Who you are, what you do, and how does it benefit your prospect. Basically, “Hi, I’m Colleen Sedgwick. I’m the owner of Pet Nanny pet sitters of The Main Line, the premier pet sitting service of The Main Line. We provide our pet-owning clients peace of mind while they work and travel.” So on and so forth.
“We will create a customized pet care plan so that you can travel worry-free,” or, “you can work worry-free,” speaking to the benefit that they are going to get and how we are the problem solver to those problems.
Again, most pet sitters, “Hi, this is my business name. These are the services we offer. If you feel like it’s a good fit, give me a call.” You want to speak to the pet parents. What are you providing to them apart from the dog walking, the pet sitting, and the house sitting services?
You are giving them peace of mind, which needs to be communicated through each page on your website.
Not showcasing the business owner on the website.
People like doing business with people. People, especially in a local community, want to know who they’re doing business with, and they want to know who’s coming into their house. I never see the owners on the website. It usually stock images of other pet sitters, dog walkers, or pets. The pet owner is rarely showcased.
If you are a sole proprietor, you’re a single woman show, make sure you have a video and a writeup about yourself and if you have team members, make sure that you are creating the know, like, and trust factor with a video of them as well.
Not including your service area and contact info on every page.
On the footer of your website, that’s where I put the services that we offer and the towns that we cover, plus we have a dedicated page to our service area, plus there are ways for them to contact us on every single page, plus there’s a contact us page, yet very well thought out.
How many websites I’ve gone to, and I’m like,
No clear calls to action.
Again, that brochure website, that brochure mentality. “Here’s what the services we offer.” No, you want to say, “Click here to request a quote,” or, “Click here to become a client,” or, “Click here to learn more about our services,” or, “Click here to learn more about our owner,” or, “Click here to get your high-value coupon. Click here to learn more about our amazing pet care professionals.” So on and so forth.
You are leading them down the path and telling them what actions to take on each page. This is a journey, right? So, we’re creating that relationship with the people that land on your website.
Not including social proof.
So, testimonials, testimonials, testimonials. Social proof is the most powerful marketing you can do in the pet sitting industry and is free. You should be showcasing that all over your website.
Not maximizing your footer.
As I already mentioned, I use my footer for keywords, and I use it for our service area. So, what towns that we cover. Very important.
Wasting the above-the-fold space.
How many websites do I go to, and it’s like there’s maybe a dog running, a gif of some sort, then there’s a whole bunch of white space, and I have to scroll down even to find out what the company’s name is, why I’m there.
Above the fold comes from the olden days of newspapers, and people would always read above the fold.

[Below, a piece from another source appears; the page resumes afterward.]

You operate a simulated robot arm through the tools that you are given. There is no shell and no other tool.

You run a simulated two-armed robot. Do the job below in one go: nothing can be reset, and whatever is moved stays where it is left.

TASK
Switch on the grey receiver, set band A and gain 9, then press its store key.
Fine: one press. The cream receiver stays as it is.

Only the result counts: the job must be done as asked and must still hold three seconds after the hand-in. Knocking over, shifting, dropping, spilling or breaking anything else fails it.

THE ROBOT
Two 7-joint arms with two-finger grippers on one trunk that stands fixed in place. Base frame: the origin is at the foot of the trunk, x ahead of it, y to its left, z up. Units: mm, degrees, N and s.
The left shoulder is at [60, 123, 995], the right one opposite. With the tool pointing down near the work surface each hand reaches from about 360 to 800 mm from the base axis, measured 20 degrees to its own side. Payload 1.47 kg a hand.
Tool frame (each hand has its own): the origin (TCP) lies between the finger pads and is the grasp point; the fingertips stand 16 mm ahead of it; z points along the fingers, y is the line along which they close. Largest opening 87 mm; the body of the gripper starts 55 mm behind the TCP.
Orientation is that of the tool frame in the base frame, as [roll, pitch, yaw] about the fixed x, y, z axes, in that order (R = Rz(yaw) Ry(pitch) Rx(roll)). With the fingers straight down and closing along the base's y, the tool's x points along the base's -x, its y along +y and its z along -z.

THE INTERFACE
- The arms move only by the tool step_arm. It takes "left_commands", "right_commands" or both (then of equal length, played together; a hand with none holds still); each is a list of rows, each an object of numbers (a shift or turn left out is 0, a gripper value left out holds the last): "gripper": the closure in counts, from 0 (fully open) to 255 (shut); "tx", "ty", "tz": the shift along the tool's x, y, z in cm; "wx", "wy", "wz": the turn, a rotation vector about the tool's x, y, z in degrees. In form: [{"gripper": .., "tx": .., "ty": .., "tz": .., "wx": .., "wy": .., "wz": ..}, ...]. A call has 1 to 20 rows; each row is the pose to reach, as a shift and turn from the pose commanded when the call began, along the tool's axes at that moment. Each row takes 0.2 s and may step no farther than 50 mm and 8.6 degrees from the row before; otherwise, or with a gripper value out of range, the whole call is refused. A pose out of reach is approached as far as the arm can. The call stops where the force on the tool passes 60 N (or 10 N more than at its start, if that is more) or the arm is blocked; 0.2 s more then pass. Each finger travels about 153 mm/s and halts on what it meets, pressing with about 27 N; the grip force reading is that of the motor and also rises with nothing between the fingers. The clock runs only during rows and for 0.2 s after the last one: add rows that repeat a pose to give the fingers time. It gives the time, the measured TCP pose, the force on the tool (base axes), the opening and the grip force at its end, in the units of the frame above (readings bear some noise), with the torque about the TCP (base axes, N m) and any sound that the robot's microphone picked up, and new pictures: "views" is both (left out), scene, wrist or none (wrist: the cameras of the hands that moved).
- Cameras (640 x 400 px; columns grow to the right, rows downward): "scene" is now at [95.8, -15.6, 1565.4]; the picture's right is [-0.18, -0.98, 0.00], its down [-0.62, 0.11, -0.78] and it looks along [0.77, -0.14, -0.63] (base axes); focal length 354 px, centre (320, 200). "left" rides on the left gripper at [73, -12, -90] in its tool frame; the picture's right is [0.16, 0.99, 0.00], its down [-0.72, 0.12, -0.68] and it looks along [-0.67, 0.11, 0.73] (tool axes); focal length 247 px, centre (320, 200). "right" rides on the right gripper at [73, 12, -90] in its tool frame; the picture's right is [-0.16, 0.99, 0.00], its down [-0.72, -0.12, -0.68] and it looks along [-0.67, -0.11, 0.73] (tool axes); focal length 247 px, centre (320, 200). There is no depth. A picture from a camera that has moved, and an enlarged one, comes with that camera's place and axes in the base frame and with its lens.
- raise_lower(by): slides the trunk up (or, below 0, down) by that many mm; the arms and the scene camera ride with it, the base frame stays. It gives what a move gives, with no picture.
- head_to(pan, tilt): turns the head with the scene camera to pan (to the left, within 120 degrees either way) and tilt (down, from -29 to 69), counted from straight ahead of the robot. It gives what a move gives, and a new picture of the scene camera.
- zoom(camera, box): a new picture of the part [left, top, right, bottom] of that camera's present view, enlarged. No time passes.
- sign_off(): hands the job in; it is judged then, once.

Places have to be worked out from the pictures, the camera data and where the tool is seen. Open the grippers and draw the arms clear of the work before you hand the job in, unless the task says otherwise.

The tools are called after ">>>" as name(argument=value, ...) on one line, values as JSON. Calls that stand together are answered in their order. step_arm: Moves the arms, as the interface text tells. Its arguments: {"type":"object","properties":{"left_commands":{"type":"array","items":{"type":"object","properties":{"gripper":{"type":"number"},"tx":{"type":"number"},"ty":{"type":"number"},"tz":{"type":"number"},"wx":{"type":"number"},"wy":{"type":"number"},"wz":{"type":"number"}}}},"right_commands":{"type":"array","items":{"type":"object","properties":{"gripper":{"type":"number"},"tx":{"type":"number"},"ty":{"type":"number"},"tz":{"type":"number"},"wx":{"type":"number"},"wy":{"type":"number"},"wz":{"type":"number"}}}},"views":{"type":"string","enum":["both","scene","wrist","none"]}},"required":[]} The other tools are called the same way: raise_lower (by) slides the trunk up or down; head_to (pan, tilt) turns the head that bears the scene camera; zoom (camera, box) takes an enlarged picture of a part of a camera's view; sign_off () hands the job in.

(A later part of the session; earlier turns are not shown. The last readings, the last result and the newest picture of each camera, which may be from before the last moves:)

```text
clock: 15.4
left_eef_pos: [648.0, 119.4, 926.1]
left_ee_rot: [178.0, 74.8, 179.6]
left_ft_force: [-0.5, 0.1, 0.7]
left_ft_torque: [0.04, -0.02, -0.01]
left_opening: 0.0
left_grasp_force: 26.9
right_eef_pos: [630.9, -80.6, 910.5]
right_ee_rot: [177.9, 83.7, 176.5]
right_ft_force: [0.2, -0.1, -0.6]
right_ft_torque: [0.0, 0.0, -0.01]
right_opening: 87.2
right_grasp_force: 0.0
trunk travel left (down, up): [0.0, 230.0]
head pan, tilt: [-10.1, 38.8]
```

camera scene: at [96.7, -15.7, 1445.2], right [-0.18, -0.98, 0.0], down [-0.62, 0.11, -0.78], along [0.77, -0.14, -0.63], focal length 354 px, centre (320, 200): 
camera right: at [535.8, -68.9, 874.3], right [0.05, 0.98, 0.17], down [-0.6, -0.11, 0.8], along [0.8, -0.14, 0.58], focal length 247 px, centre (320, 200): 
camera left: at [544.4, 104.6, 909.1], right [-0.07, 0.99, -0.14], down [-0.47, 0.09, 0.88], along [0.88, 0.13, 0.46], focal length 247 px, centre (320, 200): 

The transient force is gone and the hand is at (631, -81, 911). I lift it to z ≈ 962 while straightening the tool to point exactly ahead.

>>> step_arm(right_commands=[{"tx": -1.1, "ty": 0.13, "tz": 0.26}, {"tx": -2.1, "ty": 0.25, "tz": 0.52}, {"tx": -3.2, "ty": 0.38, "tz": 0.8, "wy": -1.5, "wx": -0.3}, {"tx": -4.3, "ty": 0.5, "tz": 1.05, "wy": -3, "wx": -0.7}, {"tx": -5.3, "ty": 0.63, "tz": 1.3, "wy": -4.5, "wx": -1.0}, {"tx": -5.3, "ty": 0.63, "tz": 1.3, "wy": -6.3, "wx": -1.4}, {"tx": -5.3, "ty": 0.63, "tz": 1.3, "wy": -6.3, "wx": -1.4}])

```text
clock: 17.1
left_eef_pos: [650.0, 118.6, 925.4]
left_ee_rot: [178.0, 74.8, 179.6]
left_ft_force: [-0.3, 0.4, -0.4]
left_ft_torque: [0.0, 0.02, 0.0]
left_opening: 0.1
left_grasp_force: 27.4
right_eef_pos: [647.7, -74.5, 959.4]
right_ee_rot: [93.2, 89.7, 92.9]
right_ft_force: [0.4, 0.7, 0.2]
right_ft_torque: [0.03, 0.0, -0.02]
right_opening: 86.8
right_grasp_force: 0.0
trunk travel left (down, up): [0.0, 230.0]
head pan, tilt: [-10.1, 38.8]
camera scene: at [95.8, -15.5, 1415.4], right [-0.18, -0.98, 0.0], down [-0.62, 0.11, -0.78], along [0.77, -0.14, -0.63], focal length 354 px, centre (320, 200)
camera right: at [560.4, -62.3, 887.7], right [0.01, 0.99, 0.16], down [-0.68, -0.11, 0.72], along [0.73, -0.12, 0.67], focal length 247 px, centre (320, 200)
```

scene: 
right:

So, above where the newspaper folded. That’s the same with a website. It’s before they have to scroll. This is prime real estate. You have 0.3 seconds to make an impression on your visitors. You want them to hit that space and be like, “Oh, wow, interesting.” Calls to action, video, opt-in offer, all right there before they scroll.
Having self-moving elements ruin the user experience.
People don’t like videos that play automatically or those type of gif things. A confused mind says, “No.” People click away from that. So, remove any of that that you have on your website.
Too much visual clutter.
Making it nice and organized for people and their experience. Again, a confused mind says, “No.” If you have a bunch of stuff, a bunch of moving gifs, a bunch of stuff going here and there, then people’s brains are going to get confused, and they’re going to click away.
The font size is too small.
Especially now, I can’t read anything without my glasses. I’m like, “I can’t read the type.” You have got to make your type bigger on your websites and emails.
Not having a question in the headline.
So, old school marketing tactic is a poll marketing question. You want the first thing that you ask them on the website for them to answer yes. “Do you want your pet to get lots of exercises when you’re forced to leave them home alone?”
“Yes, I want that.”
“Do you want to travel worry-free and know that your pet is in the very best of hands, your pet in your home?”
That is an emotional trigger for your pet sitting prospect clients that hit your website. So, poll marketing questions. What you could ask your visitors that they could answer yes to will move them along the process.
Having typos and grammatical errors.
That’s an easy one, happens to the best of us. I still find some here and there, but do your best there. I love the tool Grammarly. It’s one of my favorites. I use it every day.
Not having a mobile-friendly site.
Eighty percent of your traffic will come from people on their mobile phones. So, you need to make sure that your website is also mobile-friendly. You’ve been to those sites where you’re like, “I don’t understand what I’m looking at,” because it’s not mobile responsive. It’s not changing based on the device the person’s looking at.